* **TASK PROMPT**:
Write out the data below in full, unchanged, minus the images.

* **DATASET CONTENT**:
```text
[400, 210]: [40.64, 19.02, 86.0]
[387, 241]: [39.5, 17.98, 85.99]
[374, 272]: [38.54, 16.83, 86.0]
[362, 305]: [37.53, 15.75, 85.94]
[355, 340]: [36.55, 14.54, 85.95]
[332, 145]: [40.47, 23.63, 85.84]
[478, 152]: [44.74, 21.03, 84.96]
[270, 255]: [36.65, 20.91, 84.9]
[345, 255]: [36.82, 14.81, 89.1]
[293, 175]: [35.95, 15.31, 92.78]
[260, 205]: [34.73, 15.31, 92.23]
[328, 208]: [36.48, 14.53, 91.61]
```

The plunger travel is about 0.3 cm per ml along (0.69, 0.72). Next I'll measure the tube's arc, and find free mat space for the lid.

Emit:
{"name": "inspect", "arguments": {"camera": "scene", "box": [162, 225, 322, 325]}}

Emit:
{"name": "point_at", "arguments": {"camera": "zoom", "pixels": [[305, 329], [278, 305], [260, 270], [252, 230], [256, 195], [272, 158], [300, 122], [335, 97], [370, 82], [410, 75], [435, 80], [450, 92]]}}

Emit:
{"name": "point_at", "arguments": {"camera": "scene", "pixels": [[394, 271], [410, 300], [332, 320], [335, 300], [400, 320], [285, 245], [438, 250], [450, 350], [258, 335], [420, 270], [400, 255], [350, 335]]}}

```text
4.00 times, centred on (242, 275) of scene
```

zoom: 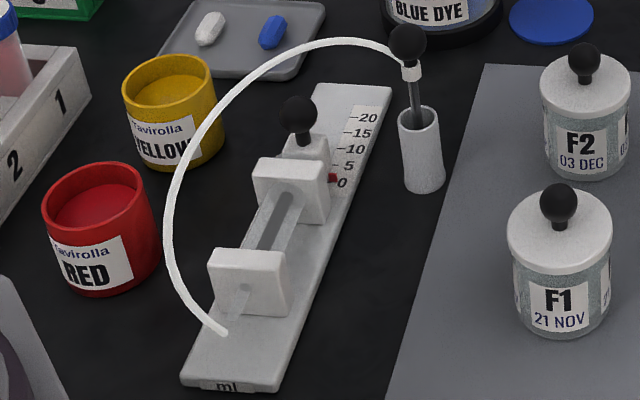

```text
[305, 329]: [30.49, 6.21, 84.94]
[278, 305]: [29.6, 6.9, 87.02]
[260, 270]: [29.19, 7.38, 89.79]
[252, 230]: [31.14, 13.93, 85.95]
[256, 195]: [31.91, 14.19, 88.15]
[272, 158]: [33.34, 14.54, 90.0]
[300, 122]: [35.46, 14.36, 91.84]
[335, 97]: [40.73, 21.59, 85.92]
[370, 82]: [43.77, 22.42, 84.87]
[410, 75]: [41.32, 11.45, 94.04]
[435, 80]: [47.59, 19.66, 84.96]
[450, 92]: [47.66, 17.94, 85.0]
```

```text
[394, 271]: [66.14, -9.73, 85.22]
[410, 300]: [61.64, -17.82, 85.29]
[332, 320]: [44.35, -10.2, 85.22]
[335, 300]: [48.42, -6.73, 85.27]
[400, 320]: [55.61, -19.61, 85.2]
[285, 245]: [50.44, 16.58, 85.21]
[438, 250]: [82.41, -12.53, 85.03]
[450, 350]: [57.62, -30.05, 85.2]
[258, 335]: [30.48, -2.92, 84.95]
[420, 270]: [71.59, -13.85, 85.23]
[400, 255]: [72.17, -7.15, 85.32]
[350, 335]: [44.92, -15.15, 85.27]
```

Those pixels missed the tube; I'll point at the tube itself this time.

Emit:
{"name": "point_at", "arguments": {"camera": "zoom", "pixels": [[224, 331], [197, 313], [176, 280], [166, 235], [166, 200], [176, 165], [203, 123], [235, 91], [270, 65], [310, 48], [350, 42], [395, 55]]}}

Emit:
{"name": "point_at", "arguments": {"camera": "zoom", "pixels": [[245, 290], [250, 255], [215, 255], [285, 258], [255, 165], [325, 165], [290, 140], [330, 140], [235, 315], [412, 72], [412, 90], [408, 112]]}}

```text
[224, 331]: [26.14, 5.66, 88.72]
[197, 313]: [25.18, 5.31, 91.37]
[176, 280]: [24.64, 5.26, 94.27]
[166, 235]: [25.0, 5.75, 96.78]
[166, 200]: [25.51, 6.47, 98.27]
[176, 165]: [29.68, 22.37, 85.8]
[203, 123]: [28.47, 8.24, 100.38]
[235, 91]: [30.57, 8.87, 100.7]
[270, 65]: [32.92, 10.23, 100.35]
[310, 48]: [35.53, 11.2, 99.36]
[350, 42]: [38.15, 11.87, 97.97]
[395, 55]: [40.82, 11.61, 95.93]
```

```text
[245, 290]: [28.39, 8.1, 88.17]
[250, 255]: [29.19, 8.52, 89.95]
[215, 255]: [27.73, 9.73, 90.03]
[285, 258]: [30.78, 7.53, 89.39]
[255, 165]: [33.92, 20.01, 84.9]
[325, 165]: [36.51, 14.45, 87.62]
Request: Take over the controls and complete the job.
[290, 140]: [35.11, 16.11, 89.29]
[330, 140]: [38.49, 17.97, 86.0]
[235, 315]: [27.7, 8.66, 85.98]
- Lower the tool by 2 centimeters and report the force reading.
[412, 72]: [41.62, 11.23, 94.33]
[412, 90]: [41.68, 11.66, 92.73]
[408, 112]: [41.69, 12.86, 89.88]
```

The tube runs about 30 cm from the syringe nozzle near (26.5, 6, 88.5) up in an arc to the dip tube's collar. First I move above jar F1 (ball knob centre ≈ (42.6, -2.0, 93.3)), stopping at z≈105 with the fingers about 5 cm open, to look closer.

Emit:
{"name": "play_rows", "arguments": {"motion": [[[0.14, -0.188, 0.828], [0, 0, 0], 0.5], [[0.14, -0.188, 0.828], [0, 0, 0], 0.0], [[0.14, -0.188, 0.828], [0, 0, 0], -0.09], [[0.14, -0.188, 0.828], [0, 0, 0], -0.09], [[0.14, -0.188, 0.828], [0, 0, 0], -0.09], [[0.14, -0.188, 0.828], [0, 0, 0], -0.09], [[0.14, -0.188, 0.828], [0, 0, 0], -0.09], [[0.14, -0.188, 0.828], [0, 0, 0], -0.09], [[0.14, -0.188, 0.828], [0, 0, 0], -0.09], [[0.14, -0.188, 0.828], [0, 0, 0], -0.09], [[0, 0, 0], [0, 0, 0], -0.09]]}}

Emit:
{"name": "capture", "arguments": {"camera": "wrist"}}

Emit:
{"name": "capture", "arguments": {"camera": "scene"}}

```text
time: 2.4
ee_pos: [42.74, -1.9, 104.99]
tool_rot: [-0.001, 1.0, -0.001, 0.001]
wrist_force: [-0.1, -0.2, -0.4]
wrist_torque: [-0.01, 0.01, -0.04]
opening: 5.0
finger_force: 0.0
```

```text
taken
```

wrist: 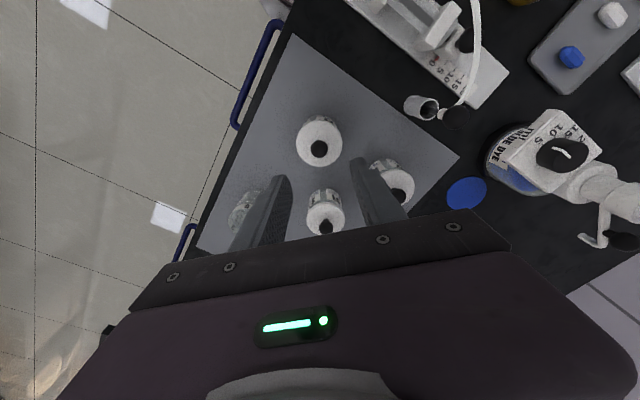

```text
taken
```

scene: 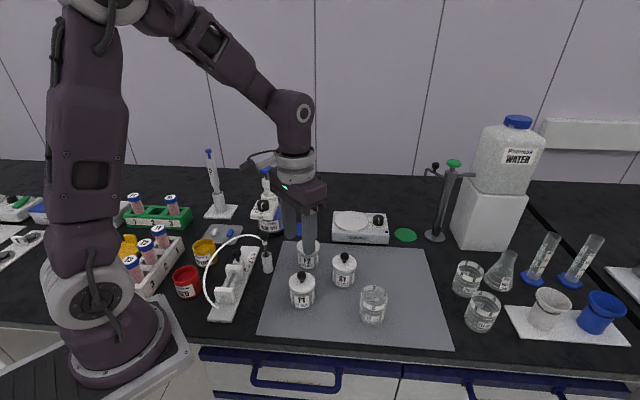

* **OUTPUT FOR THIS EXERCISE**:
```text
[400, 210]: [40.64, 19.02, 86.0]
[387, 241]: [39.5, 17.98, 85.99]
[374, 272]: [38.54, 16.83, 86.0]
[362, 305]: [37.53, 15.75, 85.94]
[355, 340]: [36.55, 14.54, 85.95]
[332, 145]: [40.47, 23.63, 85.84]
[478, 152]: [44.74, 21.03, 84.96]
[270, 255]: [36.65, 20.91, 84.9]
[345, 255]: [36.82, 14.81, 89.1]
[293, 175]: [35.95, 15.31, 92.78]
[260, 205]: [34.73, 15.31, 92.23]
[328, 208]: [36.48, 14.53, 91.61]
```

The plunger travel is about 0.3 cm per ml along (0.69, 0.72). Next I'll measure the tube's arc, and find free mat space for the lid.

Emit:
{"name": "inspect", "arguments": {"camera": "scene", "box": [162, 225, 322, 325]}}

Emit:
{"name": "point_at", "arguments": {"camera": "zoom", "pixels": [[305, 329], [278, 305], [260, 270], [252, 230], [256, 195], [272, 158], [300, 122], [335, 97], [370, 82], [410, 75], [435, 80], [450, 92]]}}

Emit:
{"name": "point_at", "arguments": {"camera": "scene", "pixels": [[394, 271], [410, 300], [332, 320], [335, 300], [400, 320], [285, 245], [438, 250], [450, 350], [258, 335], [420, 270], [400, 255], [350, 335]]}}

```text
4.00 times, centred on (242, 275) of scene
```

zoom: 

```text
[305, 329]: [30.49, 6.21, 84.94]
[278, 305]: [29.6, 6.9, 87.02]
[260, 270]: [29.19, 7.38, 89.79]
[252, 230]: [31.14, 13.93, 85.95]
[256, 195]: [31.91, 14.19, 88.15]
[272, 158]: [33.34, 14.54, 90.0]
[300, 122]: [35.46, 14.36, 91.84]
[335, 97]: [40.73, 21.59, 85.92]
[370, 82]: [43.77, 22.42, 84.87]
[410, 75]: [41.32, 11.45, 94.04]
[435, 80]: [47.59, 19.66, 84.96]
[450, 92]: [47.66, 17.94, 85.0]
```

```text
[394, 271]: [66.14, -9.73, 85.22]
[410, 300]: [61.64, -17.82, 85.29]
[332, 320]: [44.35, -10.2, 85.22]
[335, 300]: [48.42, -6.73, 85.27]
[400, 320]: [55.61, -19.61, 85.2]
[285, 245]: [50.44, 16.58, 85.21]
[438, 250]: [82.41, -12.53, 85.03]
[450, 350]: [57.62, -30.05, 85.2]
[258, 335]: [30.48, -2.92, 84.95]
[420, 270]: [71.59, -13.85, 85.23]
[400, 255]: [72.17, -7.15, 85.32]
[350, 335]: [44.92, -15.15, 85.27]
```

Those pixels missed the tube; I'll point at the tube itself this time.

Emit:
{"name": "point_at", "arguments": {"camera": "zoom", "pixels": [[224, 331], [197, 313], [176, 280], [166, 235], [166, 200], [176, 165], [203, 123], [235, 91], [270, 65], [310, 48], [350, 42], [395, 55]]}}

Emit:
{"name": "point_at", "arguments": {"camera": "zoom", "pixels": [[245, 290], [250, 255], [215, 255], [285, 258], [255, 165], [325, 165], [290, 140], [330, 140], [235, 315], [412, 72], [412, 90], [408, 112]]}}

```text
[224, 331]: [26.14, 5.66, 88.72]
[197, 313]: [25.18, 5.31, 91.37]
[176, 280]: [24.64, 5.26, 94.27]
[166, 235]: [25.0, 5.75, 96.78]
[166, 200]: [25.51, 6.47, 98.27]
[176, 165]: [29.68, 22.37, 85.8]
[203, 123]: [28.47, 8.24, 100.38]
[235, 91]: [30.57, 8.87, 100.7]
[270, 65]: [32.92, 10.23, 100.35]
[310, 48]: [35.53, 11.2, 99.36]
[350, 42]: [38.15, 11.87, 97.97]
[395, 55]: [40.82, 11.61, 95.93]
```

```text
[245, 290]: [28.39, 8.1, 88.17]
[250, 255]: [29.19, 8.52, 89.95]
[215, 255]: [27.73, 9.73, 90.03]
[285, 258]: [30.78, 7.53, 89.39]
[255, 165]: [33.92, 20.01, 84.9]
[325, 165]: [36.51, 14.45, 87.62]
Request: Take over the controls and complete the job.
[290, 140]: [35.11, 16.11, 89.29]
[330, 140]: [38.49, 17.97, 86.0]
[235, 315]: [27.7, 8.66, 85.98]
- Lower the tool by 2 centimeters and report the force reading.
[412, 72]: [41.62, 11.23, 94.33]
[412, 90]: [41.68, 11.66, 92.73]
[408, 112]: [41.69, 12.86, 89.88]
```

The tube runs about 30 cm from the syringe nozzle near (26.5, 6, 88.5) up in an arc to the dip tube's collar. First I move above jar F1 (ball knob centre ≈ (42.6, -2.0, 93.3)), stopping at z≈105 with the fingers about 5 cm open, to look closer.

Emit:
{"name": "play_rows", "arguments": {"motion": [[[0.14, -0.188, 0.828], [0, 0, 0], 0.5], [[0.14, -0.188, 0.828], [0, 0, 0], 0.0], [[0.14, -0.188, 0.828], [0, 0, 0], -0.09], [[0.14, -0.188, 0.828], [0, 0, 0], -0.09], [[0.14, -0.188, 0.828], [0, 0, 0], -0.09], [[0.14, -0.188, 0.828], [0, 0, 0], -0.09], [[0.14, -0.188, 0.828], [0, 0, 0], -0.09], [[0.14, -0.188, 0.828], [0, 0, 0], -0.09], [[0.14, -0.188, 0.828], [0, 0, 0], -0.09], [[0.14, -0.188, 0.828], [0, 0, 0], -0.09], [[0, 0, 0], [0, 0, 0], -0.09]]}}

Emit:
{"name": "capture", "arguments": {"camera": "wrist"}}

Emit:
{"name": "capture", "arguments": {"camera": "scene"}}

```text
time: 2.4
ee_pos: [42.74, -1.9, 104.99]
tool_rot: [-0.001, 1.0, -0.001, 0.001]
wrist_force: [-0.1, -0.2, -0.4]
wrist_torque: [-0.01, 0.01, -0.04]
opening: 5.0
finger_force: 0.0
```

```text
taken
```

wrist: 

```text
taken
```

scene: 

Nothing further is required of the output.